From Kurosawa, High and Low expresses that hell is a place on earth. And that heaven exists to stoke its fires.

~ SEPTEMBER 28, 2016 ~
* Comparing the books on our bookshelves to the dvd’s on our… bookshelves? I don’t have a specific dvd-shelf. It’s a series about shelves and their physical-media-based contents is the idea. Which a lot of people don’t even have anymore. At any rate, Cribbs named the series, not me. And I stand by his appellatory activities. 100%.
** Kurosawa’s third go at the Bard (aka William Shakespeare), The Bad Sleep Well, is vastly inferior to Hamlet and one of the Japanese master’s least successful post-Rashomon works. Two out of three is not just respectable, but a decisive victory: Kurosawa is better than Shakespeare. Game. Set. Case closed. The Bard did always sympathize with the losers (and nothing can seem foul to those that win.)
*-* In my opinion, two shoes is the correct amount of shoes.
*** And weasel-y newspaper men! What would a law-and-order worldview be without a seething antipathy for the free press?
**** That’s Hitchcock’s nickname, right?
*** ** There’s one called The Frumious Bandersnatch, after the monster that appears in Lewis Carroll’s brilliant The Hunting of the Snark and Through the Looking-Glass poem “Jabberwocky.” Just for context on how long-running and expansive this series is, that book was written in 2003.
*** *** See? Cops don’t have to hate the free press!
*~** After this piece was written, I had a conversation with The Pink Smoke co-founder and Fletcher Cox super-fan John Cribbs about my description of the police's behavior here. Here's our e-mail exhcange with Cribbs in blue:
Cribbs: One thing tho - Your bit about the cops inducing Takeuchi to murder a heroin addict so he'll get capital punishment is kinda wrong. They've already tied him to the double-homicide of his accomplices and simply want to prove he's the one who did it. So the whole tailing of him is to link him to that; the junkie he kills is just a further nail in his coffin. It's true, they want him to get the death sentence, but to do so they want to pin the poisoning that's already happened on him. At least I think I'm getting that right?
But your follow-up paragraph about the cops wanting to reveal Takeuchi's absolute morality is brilliant. The facts leading up to it just seem a little off (unless you're suggesting that the cops could have prevented the junkie's death and didn't so they could nail Takeuchi?)
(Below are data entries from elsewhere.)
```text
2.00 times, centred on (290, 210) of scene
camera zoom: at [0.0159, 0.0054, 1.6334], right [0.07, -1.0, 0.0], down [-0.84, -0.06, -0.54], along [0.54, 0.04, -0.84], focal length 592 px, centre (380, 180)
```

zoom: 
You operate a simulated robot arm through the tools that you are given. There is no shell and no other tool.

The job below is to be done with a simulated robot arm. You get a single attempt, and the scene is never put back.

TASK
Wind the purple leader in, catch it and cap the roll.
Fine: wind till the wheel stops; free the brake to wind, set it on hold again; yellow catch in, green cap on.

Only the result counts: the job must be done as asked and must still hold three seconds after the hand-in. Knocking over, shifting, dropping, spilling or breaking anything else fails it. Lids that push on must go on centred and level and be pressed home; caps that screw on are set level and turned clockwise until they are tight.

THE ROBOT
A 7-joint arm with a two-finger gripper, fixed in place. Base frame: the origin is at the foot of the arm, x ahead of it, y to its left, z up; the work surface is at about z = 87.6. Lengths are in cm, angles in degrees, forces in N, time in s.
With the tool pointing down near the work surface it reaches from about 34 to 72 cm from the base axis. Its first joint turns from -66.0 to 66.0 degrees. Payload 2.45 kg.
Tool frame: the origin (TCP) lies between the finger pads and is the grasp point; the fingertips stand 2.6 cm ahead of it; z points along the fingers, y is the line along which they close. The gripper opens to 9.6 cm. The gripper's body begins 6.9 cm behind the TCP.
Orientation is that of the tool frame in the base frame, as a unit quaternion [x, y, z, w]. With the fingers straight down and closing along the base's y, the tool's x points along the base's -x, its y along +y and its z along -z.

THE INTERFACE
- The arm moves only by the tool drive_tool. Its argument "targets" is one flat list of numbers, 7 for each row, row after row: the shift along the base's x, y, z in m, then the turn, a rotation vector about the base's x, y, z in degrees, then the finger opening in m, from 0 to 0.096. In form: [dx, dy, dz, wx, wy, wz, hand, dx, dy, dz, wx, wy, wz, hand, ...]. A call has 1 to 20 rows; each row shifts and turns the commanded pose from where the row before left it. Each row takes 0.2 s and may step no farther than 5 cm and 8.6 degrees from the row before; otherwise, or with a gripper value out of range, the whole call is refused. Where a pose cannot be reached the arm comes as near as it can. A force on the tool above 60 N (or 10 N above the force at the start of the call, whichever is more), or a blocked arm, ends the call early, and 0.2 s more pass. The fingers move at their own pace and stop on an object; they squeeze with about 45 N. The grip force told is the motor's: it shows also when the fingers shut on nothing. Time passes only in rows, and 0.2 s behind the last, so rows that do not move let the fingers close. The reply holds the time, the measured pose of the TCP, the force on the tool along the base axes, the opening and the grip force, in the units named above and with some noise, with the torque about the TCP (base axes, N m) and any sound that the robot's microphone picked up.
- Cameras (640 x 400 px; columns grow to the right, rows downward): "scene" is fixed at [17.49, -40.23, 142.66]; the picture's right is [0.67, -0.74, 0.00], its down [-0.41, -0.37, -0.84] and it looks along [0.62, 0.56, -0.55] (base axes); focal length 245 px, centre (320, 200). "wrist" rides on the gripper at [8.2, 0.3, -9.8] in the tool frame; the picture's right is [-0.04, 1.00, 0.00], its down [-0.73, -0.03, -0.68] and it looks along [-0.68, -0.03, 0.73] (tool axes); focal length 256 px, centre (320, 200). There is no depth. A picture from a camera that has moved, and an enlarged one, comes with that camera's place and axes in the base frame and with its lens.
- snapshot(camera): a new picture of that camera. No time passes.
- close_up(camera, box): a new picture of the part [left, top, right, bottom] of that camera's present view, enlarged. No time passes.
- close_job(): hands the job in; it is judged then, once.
One other thing: Bad Sleep Well one of Kurosawa's least successful movies? I seriously disagree. Better than Hamlet! (And I like Hamlet. It's not as good as Strange Brew, but then what is?)
Funderburg: No, you're correct about my intentions. They suspect the kidnapper of killing his accomplices, so they (inadvertently) induce him to kill the junkie. They actually don't have any concrete proof that it's more than an overdose... so they set Takeuchi up and in doing so cause him to kill the junkie - they let a kidnapper go when they could arrest him and their actions directly cause him to kill someone. They abdicate their legal duties in favor of a moral set-up, they try to manufacture a moral outcome and in doing so get someone killed! Your version of what happens is more or less their version, but I'm skeptical of their moral righteousness in the matter and I think Kurosawa is too.
In any case, even if their plan worked, there's no fucking way their "proof" holds up in court! "Your honor, we know he intentionally killed his accomplices because they were junkies who died of overdoses." "Was there something suspicious found in their blood samples?" "No - just heroin. But like... really super pure heroin." "Wait, what?" "Hold on. To prove that the kidnapping suspect had intentionally given his accomplices super pure heroin (poisoned heroin junkies by giving them heroin, your honor!), we had the newspapers plant a series of fake stories which would cause him to go buy more super pure heroin and try to give it to them again." "I'm sorry... what... what were you trying to do?" "You honor, we were trying to make sure this shitheel gets a state-sponsored execution, now or are you with us or not!"
You're right about The Bad Sleep Well though. It's dumb of me to badmouth it even with the very mild criticism of "not as good as Sanjuro or Hamlet." Readers: The Bad Sleep Well is good.